Armita Garavand (Geravand) is 16 years old and attended “Arwa al-Wathqi” Art Academy in Tehran, Iran.
On October 1, 2023, a grainy Tehran Metro surveillance video on Iranian state TV shows that she and a group of friends, some of them without fully covered hair, entered the Tehran metro train. Moments later her friends pulled out her unconscious body. She was taken by ambulance to Fajr Air Force Hospital, where she underwent CPR and remains in coma.
What put 16-year-old Armita, with no prior medical conditions, in a coma?
Stencils of Armita Garavand going up on Tehran streets, Oct. 4.
The Islamic Republic of Iran media rushed to claim, with no evidence or witness, that Armita suffered a sudden loss of blood pressure and fell, hitting her head on the train.
Sounds familiar? One year ago, while 22-year-old Mahsa Jina Amini lay in a coma after being arrested by morality police, state officials claimed she suffered a heart attack unrelated to her arrest, and published a video of her collapsing after arriving at the morality “education” center.
Here are some details which are contradict or call into question the “official” version:
- On Oct. 5 The Guardian reported that an eyewitness described how a hijab enforcer immediately confronted Armita in the train. "The chador-clad woman screamed at her asking her why was she not covered. Armita then told her ‘Do I ask you to remove your headscarf? Why are you asking me to wear one?’ Their argument then turned violent. The hijab enforcer started physically attacking Armita and … violently pushed her.”

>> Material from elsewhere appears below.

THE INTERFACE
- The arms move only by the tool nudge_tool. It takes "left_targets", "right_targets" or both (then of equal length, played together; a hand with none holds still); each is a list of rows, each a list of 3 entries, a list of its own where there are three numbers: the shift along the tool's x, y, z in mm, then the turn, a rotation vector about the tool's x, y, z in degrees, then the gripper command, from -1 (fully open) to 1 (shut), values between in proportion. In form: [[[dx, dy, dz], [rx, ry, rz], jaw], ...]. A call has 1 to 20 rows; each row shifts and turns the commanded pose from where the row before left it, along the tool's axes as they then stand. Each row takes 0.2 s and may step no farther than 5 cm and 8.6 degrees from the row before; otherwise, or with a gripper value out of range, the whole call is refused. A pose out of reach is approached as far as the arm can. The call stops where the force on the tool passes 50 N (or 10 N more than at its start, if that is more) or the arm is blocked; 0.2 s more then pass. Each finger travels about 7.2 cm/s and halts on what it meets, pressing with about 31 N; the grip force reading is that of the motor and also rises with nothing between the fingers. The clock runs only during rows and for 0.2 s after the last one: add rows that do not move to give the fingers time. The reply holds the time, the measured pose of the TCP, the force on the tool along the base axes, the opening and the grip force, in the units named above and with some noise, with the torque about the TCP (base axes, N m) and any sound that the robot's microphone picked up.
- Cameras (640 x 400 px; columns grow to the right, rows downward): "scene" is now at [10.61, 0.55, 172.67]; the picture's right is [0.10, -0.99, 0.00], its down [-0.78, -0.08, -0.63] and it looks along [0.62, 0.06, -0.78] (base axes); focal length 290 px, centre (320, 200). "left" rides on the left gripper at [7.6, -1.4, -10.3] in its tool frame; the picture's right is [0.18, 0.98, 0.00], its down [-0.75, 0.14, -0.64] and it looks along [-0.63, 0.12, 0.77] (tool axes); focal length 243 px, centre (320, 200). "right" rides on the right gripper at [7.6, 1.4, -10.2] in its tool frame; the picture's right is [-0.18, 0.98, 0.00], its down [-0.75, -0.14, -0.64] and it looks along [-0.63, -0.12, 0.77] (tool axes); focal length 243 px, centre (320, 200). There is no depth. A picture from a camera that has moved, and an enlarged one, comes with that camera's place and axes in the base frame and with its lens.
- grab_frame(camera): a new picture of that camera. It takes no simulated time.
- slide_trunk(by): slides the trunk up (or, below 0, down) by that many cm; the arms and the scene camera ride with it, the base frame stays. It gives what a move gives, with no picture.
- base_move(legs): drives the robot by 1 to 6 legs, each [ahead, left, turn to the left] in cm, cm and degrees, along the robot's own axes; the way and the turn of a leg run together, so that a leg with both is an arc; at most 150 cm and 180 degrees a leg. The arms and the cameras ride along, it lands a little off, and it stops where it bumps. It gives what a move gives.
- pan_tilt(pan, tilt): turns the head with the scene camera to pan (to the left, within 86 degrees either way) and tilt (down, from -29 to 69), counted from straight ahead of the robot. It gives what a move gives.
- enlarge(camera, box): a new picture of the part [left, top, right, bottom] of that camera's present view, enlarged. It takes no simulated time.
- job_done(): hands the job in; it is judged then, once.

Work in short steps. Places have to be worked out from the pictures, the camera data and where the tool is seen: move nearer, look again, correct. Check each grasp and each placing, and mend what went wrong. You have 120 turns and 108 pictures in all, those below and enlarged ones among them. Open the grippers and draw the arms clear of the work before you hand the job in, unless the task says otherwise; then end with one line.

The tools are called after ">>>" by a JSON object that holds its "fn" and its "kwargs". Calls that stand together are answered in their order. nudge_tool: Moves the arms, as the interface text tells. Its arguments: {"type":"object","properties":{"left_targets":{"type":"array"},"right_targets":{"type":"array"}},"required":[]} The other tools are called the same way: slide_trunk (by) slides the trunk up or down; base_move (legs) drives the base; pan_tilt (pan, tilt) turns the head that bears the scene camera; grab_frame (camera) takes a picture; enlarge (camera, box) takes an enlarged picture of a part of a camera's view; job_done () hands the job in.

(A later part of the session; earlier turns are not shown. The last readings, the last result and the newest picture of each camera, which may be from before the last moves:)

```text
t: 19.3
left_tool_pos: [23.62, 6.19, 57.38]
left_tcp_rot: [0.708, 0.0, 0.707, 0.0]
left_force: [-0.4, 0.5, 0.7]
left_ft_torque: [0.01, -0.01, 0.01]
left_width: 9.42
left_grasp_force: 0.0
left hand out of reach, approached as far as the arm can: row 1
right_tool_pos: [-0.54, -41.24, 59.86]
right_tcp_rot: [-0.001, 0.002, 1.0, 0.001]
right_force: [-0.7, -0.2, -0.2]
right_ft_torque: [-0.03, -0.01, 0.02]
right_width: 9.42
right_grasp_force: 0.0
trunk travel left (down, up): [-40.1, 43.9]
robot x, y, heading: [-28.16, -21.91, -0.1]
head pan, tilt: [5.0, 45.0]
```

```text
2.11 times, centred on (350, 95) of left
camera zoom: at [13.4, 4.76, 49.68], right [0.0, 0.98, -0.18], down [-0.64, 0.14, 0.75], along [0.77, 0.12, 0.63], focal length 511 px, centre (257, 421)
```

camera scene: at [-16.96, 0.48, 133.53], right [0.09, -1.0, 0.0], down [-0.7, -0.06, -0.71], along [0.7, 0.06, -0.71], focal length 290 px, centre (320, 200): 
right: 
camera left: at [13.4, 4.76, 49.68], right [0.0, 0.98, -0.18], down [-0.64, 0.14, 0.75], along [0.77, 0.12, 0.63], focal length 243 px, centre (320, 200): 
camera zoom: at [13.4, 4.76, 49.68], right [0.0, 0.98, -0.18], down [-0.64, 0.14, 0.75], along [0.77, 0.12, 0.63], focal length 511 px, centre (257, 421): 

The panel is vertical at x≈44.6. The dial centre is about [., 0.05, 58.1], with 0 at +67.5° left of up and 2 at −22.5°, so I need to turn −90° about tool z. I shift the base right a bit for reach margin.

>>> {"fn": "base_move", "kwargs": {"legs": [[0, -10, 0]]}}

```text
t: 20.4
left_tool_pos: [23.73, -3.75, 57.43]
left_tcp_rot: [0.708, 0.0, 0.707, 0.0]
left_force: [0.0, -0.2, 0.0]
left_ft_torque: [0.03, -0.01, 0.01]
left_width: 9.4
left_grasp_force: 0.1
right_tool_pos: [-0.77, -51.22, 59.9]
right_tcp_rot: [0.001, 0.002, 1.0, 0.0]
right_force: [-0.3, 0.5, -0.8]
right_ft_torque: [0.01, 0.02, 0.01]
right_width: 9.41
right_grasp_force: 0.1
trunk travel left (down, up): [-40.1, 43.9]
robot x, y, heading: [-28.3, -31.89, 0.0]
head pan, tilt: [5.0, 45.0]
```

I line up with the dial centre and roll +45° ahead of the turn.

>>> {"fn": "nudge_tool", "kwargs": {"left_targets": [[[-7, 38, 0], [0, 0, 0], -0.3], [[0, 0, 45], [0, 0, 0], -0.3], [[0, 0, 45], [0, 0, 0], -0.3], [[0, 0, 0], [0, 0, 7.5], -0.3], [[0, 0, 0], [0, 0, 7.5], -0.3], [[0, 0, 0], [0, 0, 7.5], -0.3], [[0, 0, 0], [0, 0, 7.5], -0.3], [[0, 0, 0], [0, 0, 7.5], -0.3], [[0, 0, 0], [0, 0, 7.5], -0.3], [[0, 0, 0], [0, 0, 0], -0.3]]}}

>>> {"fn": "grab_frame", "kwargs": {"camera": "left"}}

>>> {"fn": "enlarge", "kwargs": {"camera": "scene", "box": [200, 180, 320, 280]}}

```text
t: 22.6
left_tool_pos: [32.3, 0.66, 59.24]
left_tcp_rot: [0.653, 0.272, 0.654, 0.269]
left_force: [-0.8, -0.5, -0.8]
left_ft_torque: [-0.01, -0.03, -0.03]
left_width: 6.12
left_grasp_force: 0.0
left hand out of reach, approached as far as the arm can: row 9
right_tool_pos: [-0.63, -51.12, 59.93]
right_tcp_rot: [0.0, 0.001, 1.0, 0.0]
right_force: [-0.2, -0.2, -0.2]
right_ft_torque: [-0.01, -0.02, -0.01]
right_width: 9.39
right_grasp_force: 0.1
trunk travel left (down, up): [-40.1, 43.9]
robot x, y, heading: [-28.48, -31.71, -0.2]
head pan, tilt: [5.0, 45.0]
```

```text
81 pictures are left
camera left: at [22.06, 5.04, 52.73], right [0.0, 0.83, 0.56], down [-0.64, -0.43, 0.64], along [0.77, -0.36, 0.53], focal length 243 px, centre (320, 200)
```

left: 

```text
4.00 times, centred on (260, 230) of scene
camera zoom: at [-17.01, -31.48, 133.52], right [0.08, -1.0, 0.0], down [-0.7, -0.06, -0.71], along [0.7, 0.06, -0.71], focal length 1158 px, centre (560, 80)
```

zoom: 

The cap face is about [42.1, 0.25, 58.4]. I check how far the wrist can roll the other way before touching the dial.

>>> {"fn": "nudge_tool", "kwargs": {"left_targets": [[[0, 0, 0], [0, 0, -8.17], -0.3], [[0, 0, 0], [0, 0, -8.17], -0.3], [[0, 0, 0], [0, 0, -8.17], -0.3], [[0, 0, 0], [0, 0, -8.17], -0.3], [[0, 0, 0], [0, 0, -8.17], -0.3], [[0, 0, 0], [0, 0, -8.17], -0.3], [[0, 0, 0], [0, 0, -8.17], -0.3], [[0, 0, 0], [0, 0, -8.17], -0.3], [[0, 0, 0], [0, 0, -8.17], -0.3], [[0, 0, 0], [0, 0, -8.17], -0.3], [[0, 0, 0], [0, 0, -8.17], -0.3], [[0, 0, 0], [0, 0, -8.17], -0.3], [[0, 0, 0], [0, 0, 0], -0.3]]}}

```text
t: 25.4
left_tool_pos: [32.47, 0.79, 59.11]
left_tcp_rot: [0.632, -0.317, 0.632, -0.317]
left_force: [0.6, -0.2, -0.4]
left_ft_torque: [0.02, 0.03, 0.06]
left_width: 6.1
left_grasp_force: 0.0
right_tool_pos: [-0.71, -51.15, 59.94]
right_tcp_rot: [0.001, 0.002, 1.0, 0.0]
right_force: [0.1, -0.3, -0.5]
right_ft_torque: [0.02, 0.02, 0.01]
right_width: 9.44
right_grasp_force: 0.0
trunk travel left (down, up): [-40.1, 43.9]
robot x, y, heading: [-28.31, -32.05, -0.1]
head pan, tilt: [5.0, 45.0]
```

- The clock on the CCTV footage outside the train, released on state TV IRNA, appears to be missing 100 seconds, said opposition figures, per The Guardian. Cameras are constantly recording inside the trains but no footage has been released from inside the train or in the wider metro station,
- The Coordinating Council of Teacher's Organizations reported that the head of security from the Ministry of Education visited Armita's school. During this visit, teachers were threatened not to share any news or photos of Armita on social media. They were told that doing so could lead to heavy fines and immediate dismissal. Additionally, the head of security from the General Directorate of Education in Tehran also paid a visit to Armita's school. Alongside warning teachers, he cautioned Armita's classmates against sharing any information about her condition. Armita's friends who were with her on the day of the incident are facing immense pressure to deny any involvement or knowledge of what transpired.
- Journalist who went to Fajr Hospital to find information was temporarily arrested.
- Streets around Fajr Hospital are heavily controlled by police and military, all access to hospital is blocked.
- Hengaw reported that security forces confiscated cell phones from all members of Armita’s family, and no-one has been allowed to see her in the hospital.
- State TV ran a tape of her parents –under military and police pressure inside Fajr—saying that they were shown the video and saw no evidence on video she was assaulted, but even under the fear for their whole family and their daughter they did not go beyond saying that the officials told them to say. “I think they said she had low blood pressure… her head hit the edge of the metro and then (her friends) took her off (the train),” her mother said. Her father repeated, “I don’t know… what happened”. They have not been able to enter her IC unit or see her injuries.
These draconian high-level measures to prevent any spread of what happened to Armita that day are an indication that they do indeed have something to hide in her case – and beyond that, they are seriously worried about a new outbreak of protest around a case so reminiscent of the murder of Mahsa Jina Amini just over one year ago.
In reality, the hijab police, and in particular females both officially assigned and those who take it upon themselves to enforce hijab laws, have been intensifying their violent attacks on women without headscarves on the street and in the metro stations. For example, read this Iran Wire interview with Zahra Shafiei Dehaghani, an Iranian filmmaker arrested during the Jina anniversary protests in Tehran. She, along with some 500 other detainees, were subjected to brutal beatings on the face and head with batons by black-masked female security personnel.